§ **Reading passage**:
1a    I’m afraid adverse vision restricts Charlie dressing (5,5)
SALAD CREAM: the reversal (adverse) of a four-letter word meaning “I’m afraid” or “regrettably” is followed by a vision around (restricts) the letter represented by Charlie in the NATO Phonetic alphabet

6a    Domestic entrance shortened (4)
CHAR: drop the final letter (shortened) from a verb meaning to entrance

9a    Centre of exhibition consumed music fan escorted by bird (4,6)
TATE MODERN: a verb meaning consumed or ingested and a sixties music fan, one who typically rode a scooter, inside (indicated weakly as escorted by) a bird

10a    Standard‘s left — bother to pick it up? (4)
FLAG: L(eft) inside (to pick it up) a bother or nuisance

12a    Stars lacking one figure of worship (4)
ARES: drop (lacking) the I (one) from a constellation (stars) to get the Greek God of War

13a    Self-proclaimed soldier not fanciful (9)
IMAGINARY: a self-proclaimed US soldier (1’1,1,2) followed by a dialect word meaning not

15a    At festival site, one creates powerful punch (8)
HAYMAKER: the site of a literary festival followed by a noun meaning one who creates

16a    Extremists in Greenwich start to incite popular leader (6)
GANDHI: the outer letters (extremists) of G[reenwic]H, expressed as (1,3,1) followed by the initial letter of (start to) I[ncite]

18a    Accountant and lawyer the latest in company to drop in (4,2)
CALL BY: a Scottish (or Canadian) Chartered Accountant followed by a legal qualification and the final letter (latest) of [company]Y

20a    Aquatic life centre in acres, open space around cafe oddly lacking (3,5)
RED ALGAE: the middle letter (centre) of [ac]R[es] followed by the reversal (around) of an open space or clearing and [c]A[f]E without (lacking) its odd letters

23a    Thief‘s monetary handout grabbed by criminal baron (9)
BANDOLERO: a monetary handout to the unemployed inside (grabbed by) an anagram (criminal) of BARON

24a    ID of evasive revolutionary (4)
VISA: hidden (of) and reversed (revolutionary) inside the clue

26a    Vehicle service contract’s ending (4)
RAFT: a military service followed by the final letter (ending) of [contrac]T

27a    Gran joins ritual dancing involving three people? (10)
TRIANGULAR: an anagram (dancing) of GRAN with RITUAL

28a    Educational institution‘s security device (4)
YALE: two definitions

29a    Don, Sheffield’s foremost river in which triathletes swim (10)
SPORTSWEAR: a verb meaning to don or display followed by the initial letter (foremost) of S[heffield] and a river in the North East of England

Down

1d    Retreat outside in sunshine and dry (4)
SETT: the outer letters of S[unshin]E followed by an abbreviation meaning dry or abstemious

2d    To stop bug, computer department provides service (7)
LITURGY: inside (to stop) an alternative spelling of Spike Milligan’s favourite bug put the two-letter abbreviation for the computer department to get a service in church

3d    Large-scale survey some organised during critical time on reserve (8,4)

§ **Data excerpt**:
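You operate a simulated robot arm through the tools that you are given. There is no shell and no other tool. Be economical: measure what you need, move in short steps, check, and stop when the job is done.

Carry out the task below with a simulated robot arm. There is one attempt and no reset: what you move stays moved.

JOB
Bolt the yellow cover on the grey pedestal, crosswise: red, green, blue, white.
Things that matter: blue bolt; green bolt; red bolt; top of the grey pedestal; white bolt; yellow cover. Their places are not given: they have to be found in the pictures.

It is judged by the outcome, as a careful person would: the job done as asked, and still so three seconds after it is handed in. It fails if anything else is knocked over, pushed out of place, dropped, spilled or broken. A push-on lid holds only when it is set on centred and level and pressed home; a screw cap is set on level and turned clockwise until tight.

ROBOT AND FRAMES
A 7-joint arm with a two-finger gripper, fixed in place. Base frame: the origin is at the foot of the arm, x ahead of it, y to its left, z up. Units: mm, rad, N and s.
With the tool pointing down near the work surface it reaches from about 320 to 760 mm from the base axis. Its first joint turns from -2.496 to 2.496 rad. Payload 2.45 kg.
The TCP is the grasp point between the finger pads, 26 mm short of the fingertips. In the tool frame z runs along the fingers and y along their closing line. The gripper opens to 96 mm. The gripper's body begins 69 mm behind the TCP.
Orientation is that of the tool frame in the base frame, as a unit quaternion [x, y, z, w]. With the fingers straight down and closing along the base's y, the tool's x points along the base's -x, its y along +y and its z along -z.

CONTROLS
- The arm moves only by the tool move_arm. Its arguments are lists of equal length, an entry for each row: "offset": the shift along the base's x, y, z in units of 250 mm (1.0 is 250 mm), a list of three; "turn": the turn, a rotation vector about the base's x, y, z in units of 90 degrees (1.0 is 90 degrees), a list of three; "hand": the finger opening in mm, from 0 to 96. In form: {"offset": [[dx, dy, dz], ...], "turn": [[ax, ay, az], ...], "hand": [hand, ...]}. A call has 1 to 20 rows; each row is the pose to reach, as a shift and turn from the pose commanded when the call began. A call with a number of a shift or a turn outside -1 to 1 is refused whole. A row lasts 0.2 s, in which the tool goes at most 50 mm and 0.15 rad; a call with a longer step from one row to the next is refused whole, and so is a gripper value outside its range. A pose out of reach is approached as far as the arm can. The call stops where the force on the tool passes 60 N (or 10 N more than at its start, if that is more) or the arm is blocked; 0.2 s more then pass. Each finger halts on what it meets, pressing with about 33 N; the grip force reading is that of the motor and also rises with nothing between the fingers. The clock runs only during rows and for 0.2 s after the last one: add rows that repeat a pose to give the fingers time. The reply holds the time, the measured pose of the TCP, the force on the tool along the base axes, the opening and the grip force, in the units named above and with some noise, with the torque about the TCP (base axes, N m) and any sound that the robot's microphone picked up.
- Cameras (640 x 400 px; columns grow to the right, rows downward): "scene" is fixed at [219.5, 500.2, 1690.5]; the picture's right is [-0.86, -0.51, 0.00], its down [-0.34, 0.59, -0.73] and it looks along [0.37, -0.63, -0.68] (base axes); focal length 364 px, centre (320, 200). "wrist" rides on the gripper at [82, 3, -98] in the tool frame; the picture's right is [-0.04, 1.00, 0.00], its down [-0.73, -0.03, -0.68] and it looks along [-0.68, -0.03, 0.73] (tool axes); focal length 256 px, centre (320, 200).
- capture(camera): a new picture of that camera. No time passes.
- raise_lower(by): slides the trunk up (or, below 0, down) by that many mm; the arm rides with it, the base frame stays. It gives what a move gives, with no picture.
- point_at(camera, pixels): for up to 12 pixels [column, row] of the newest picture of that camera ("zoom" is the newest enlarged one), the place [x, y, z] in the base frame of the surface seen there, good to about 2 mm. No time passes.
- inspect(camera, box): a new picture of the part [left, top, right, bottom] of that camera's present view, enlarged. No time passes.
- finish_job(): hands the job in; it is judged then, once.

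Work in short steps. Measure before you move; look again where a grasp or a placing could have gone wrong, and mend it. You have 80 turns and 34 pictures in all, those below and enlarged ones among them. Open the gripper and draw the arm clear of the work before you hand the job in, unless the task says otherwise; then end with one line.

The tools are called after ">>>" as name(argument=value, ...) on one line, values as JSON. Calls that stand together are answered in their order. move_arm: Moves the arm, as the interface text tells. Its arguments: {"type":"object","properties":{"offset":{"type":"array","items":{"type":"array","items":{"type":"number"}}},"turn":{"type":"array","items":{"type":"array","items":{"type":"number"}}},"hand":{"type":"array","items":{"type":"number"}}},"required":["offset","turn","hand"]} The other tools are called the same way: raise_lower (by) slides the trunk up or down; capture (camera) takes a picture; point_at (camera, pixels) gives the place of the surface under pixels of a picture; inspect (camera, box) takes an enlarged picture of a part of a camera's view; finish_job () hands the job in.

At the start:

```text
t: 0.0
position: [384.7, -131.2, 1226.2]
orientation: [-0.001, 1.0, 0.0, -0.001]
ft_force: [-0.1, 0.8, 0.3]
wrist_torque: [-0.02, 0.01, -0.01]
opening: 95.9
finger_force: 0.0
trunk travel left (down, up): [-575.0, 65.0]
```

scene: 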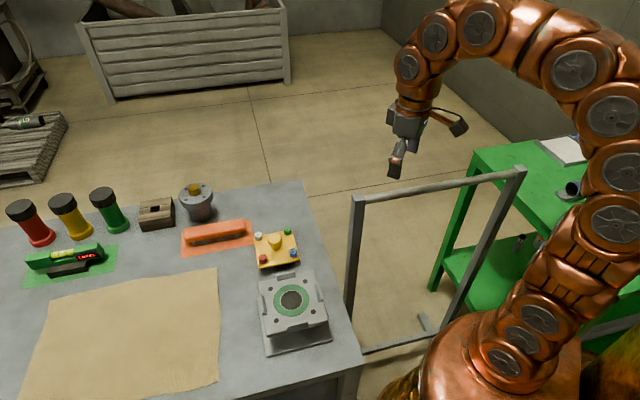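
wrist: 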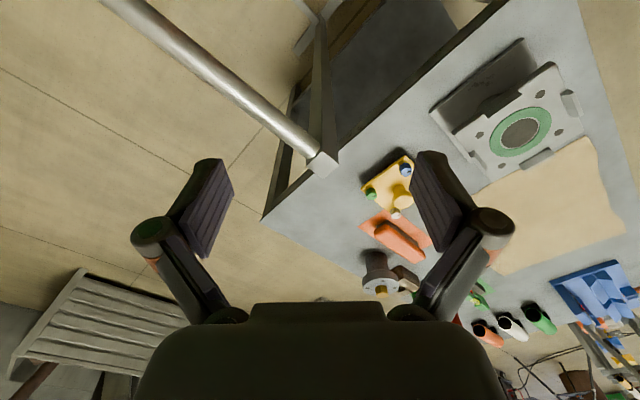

§ **What to work on**:
How does the reading passage go on? Write the next part.

§ **In response**:
DOMESDAY BOOK: an anagram (organised) of SOME inside (during) a critical time, especially 6 June 1944 in WWII, followed by a verb meaning to reserve

4d    Paper’s stern editors, holding nothing back, checked thus? (3-5)
RED-LINED: the final letter (stern) of [pape]R followed by a pair of ED(itor)s around (holding) the reversal (back) of a three-letter word meaning nothing

5d    Display appropriate cushion (6)
AIRBAG: a charade of verbs meaning to display and to appropriate or steal

7d    Rope that’s eighteen inches when foot’s added? (7)
HALYARD: split this answer as (3,4) and add F(oot) to the first part and the result measures up to eighteen inches

8d    School providing reflective singlet curtailed game (5,5)
RUGBY FIVES: the school where this game was first played followed by the reversal (reflective) of a two-letter word meaning providing and a singlet without its final letter (curtailed)

11d    Gambler seen here sticks with six, five and a picture of the King? (4,3,5)
VIVA LAS VEGAS: the US city that is a magnet for gamblers preceded by the Roman numerals for six and five and the A from the clue to get a picture / film that starred Elvis Presley, the King of Rock’n’Roll

14d    Rock ‘n’ roller‘s fling with X being bound to slip up (5,5)
CHUCK BERRY: this rock ‘n’ roller, nicknamed Crazy Legs, is derived from a fling or throw followed by the two-letter word that that X can represent in mathematics around (bound) a verb meaning to slip up or make a mistake

17d    Courteous and elegant, dressed up to attract upstanding Scot (8)
DEBONAIR: the reversal (up in a down clue) of an adjective meaning dressed or clothed around the reversal (upstanding, also in a down clue) of a typical Scottish forename

19d    Learners going about martial arts class topless getting much fresh air? (7)
LUNGFUL: a pair of L(earner)s around a martial art (4,2) without its initial letter (topless)

21d    Ballet shoe’s binding, during breather, examined primarily (7)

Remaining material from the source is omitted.